September 2023
It is the last class of a hot day in May. The room smells of teenagers who had PE today. Students are working on a problem, a lab, or a project. You circulate, checking in with kids — encouraging them, laughing with them, reminding them of a strategy they have learned. There is a hum in the room as kids share their thinking with each other and celebrate as they achieve their goals. And you realize that the reason that a class like this happens is the many days and months of purposeful actions that you put in, starting on day 1.
We are fortunate colleagues, collaborating to solve challenges. Through our collective middle school teaching experience, we have learned (the hard the way) that:
- Students thrive when they believe you care.
- Students excel when they are willing to work hard.
Here, we offer insights and advice that have helped us engage our 6th-grade classes, capturing hearts before minds.
Continually consider student belonging.
Our identity as teachers is making spaces and experiences where kids say, “I belong here. I can be successful here. My teacher cares about me.”

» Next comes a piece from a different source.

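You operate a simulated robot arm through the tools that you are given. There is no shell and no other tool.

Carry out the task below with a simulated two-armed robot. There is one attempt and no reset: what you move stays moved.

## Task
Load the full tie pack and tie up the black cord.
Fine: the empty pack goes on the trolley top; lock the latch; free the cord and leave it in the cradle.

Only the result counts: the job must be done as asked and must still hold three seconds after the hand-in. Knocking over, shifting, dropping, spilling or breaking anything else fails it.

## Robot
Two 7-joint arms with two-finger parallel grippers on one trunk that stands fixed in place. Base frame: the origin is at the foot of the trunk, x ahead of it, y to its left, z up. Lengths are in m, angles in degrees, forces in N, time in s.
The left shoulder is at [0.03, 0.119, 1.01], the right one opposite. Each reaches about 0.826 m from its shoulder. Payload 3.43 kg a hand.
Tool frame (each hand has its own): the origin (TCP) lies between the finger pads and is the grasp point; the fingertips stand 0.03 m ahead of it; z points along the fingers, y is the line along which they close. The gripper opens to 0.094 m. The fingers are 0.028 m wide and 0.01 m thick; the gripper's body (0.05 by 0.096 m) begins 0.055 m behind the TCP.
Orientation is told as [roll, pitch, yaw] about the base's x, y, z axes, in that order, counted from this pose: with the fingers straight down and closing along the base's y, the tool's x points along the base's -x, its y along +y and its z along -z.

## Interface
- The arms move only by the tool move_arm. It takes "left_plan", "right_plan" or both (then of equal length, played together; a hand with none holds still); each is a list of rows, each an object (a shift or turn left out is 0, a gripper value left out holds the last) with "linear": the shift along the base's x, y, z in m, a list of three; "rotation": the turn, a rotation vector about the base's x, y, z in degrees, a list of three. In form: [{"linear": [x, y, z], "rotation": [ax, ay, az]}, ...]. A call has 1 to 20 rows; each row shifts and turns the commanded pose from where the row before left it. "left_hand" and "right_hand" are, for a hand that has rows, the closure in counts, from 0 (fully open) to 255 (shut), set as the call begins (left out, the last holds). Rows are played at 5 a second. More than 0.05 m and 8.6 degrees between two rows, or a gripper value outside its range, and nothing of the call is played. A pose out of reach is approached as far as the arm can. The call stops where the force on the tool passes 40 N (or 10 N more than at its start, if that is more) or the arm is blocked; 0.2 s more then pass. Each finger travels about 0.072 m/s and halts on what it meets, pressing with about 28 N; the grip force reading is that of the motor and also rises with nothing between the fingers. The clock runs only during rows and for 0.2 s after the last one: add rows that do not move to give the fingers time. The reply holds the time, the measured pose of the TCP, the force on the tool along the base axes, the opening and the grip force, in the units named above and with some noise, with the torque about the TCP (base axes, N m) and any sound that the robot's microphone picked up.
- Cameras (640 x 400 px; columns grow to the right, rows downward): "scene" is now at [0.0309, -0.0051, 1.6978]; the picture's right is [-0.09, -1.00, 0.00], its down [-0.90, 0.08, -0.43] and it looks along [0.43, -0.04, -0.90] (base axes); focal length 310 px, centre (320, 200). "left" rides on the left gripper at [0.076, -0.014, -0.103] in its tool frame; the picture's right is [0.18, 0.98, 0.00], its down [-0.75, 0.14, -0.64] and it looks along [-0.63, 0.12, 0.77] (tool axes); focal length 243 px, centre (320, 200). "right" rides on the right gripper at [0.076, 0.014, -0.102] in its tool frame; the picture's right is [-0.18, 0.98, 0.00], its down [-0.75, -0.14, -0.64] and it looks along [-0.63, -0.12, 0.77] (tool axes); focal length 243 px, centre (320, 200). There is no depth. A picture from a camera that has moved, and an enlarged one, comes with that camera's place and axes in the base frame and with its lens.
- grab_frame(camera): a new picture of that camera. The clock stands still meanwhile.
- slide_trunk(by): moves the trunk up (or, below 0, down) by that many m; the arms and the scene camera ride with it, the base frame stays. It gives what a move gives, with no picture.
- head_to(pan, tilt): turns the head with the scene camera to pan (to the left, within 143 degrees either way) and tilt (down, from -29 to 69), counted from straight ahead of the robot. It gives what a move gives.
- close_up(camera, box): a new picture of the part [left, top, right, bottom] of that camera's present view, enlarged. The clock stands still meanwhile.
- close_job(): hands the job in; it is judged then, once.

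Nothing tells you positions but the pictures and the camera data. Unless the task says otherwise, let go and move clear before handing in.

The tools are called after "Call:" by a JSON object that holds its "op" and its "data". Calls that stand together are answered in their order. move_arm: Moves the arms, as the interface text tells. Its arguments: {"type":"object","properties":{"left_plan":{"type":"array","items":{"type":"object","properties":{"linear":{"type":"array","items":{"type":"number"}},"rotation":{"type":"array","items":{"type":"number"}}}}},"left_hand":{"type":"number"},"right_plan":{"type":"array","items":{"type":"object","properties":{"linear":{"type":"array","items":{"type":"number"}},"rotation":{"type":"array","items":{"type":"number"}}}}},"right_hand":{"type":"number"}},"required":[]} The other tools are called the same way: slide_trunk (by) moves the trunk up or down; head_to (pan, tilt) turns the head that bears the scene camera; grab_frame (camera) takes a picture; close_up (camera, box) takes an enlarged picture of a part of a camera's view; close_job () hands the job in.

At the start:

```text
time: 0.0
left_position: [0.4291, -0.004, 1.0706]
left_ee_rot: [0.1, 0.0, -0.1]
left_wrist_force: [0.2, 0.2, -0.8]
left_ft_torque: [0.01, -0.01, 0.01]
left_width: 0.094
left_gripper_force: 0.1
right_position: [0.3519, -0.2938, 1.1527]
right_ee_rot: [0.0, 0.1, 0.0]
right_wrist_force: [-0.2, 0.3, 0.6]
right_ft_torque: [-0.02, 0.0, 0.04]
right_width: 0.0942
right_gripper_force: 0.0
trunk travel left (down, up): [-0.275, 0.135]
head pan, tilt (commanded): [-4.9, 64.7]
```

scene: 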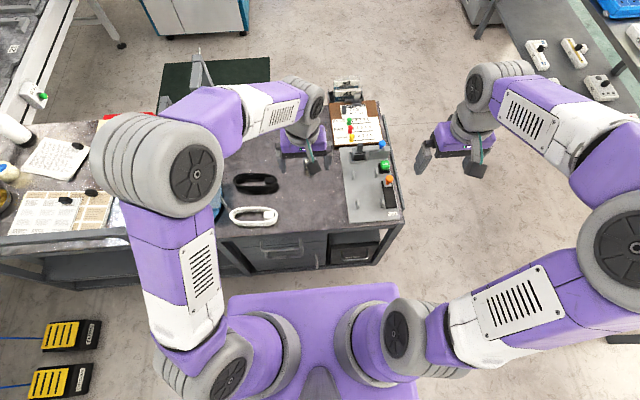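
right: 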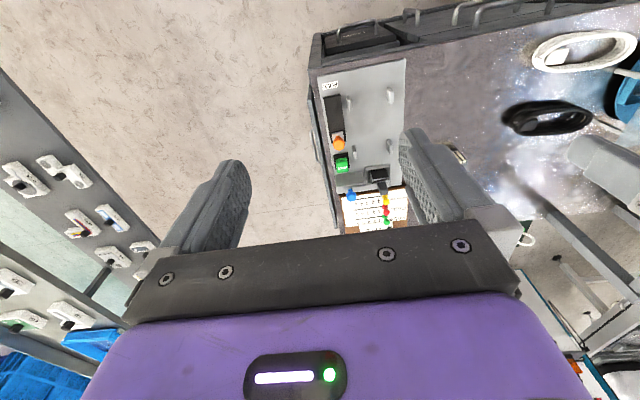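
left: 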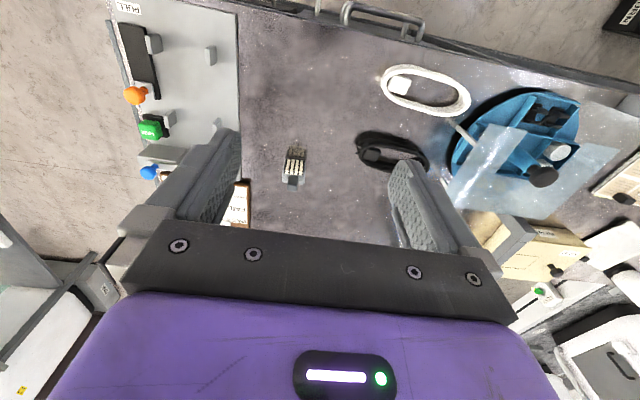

As we plan our first week of school, we prioritize opportunities for students to share information about themselves with us and their classmates. We listen and make notes. We notice who wants to take over a team and who is okay with letting that happen. We notice who brings out the best in others. We engineer opportunities to switch power dynamics to bring out more voices, more possible solutions, and more strategies.
In math, Jocelyn uses the Chapter 1 lessons to establish team roles and classroom community. This requires her to continually ask herself, “How were my students empowered to make sense of and solve today’s challenges? Did I provide opportunities for students to bring their authentic selves into the classroom? How did I show them that I care about them and want them to learn?
Jen thinks about creating science experiences that allow all students to access the material and feel successful. Students should be challenged, but not before students see themselves as people who can do science and are part of the classroom community. When they recognize that what they bring to the (lab) table is valued and important, the motivation to do their best thinking will follow.
Use content to build classroom culture, but prioritize the culture you want.
Our classroom culture is inseparable from the tasks we choose and how we have students engage in them. A great scientific question, broken into steps to investigate it, is not scientific inquiry. Two weeks of great icebreakers and team builders, followed by a month of worksheets, is not a collaborative classroom.
We use our content to build our culture. We prioritize rich tasks that require the thinking habits we will use all year: collaboration, investigation, rough-draft thinking, and revision. We teach into the importance of these habits — making sure that students understand that the process IS the product. We love the idea of positive interdependence, that my contributions benefit you, and your contributions benefit me. In Chapter 1, the tile patterns and other tasks start conversations that build classroom culture. Students get to know how their teammates think and approach problems. This is also a time to learn what background knowledge students bring to this school year. Students will re-activate last year’s knowledge and skills. They might learn a new concept in Chapter 1, but our primary goal is to establish relationships that will support students through challenging content. For the first few weeks of school, success is not checking off a standard. Success is being a learner.
Get to know individual students but also the class personality.
The relationships we form with some students will be what sustains us through the inevitable challenges the school year will hold. We also know we have A LOT of students. We get to know the class’s personality while we are getting to know the individual students. Thinking about the distinct personalities of each class period makes us better at teaching the individuals in any one of the classes.
Getting to know the individuals in our classes takes time and patience. One of the most powerful ways to do this is also the simplest: spending a few minutes chatting with individuals and teams at the start and end of each class period. Low-stake conversations about topics that everyone can participate in work best. Let students know you listen and remember what they say.
Think carefully about your own relationship with struggle.
For the first part of her career, Jocelyn thought supporting students meant giving great explanations and lots of tips. She really did not want her students to struggle. She wanted to save the day and help them the moment it got tough. Later, she learned that she was actually reinforcing passivity, and her students were capable of so much more than what she was letting them do. A learning experience is memorable when students have the opportunity to persevere. The struggle on the journey to understanding is just as important as performing a skill. Once Jocelyn learned this, she shifted to setting up challenges that required perseverance, without teetering into frustration.
How much do you want your students to struggle? What would you want that struggle to look like, sound like, and feel like? What will you do to make struggle feel like productive, hard work, rather than frustration? It is worth discussing this with students, co-teachers, paraprofessionals, and parents.
Be vulnerable and open about your weaknesses and what you are working on.
Adolescents are works in progress. We let them know that we, too, are unfinished and sometimes messy. Every Mansfield Middle student knows Jen cannot keep her shoes tied. They also know Jocelyn did not feel like she was good at math when she was a kid, even though she got excellent grades and looked very successful. And they very kindly, and patiently, tell her that her pencil is in her ponytail when she cannot find it. We let kids know that we are not perfect and we do not expect them to be perfect either.
Our goal at the end of the first day is never to have passed out the books or reviewed all of the rules. Our goal is to show our students that math and science are active, interesting, and puzzling. We want them to know that we are interested in them as people and as learners. We want them to want to work hard. We want them to feel that this is going to be a really good year.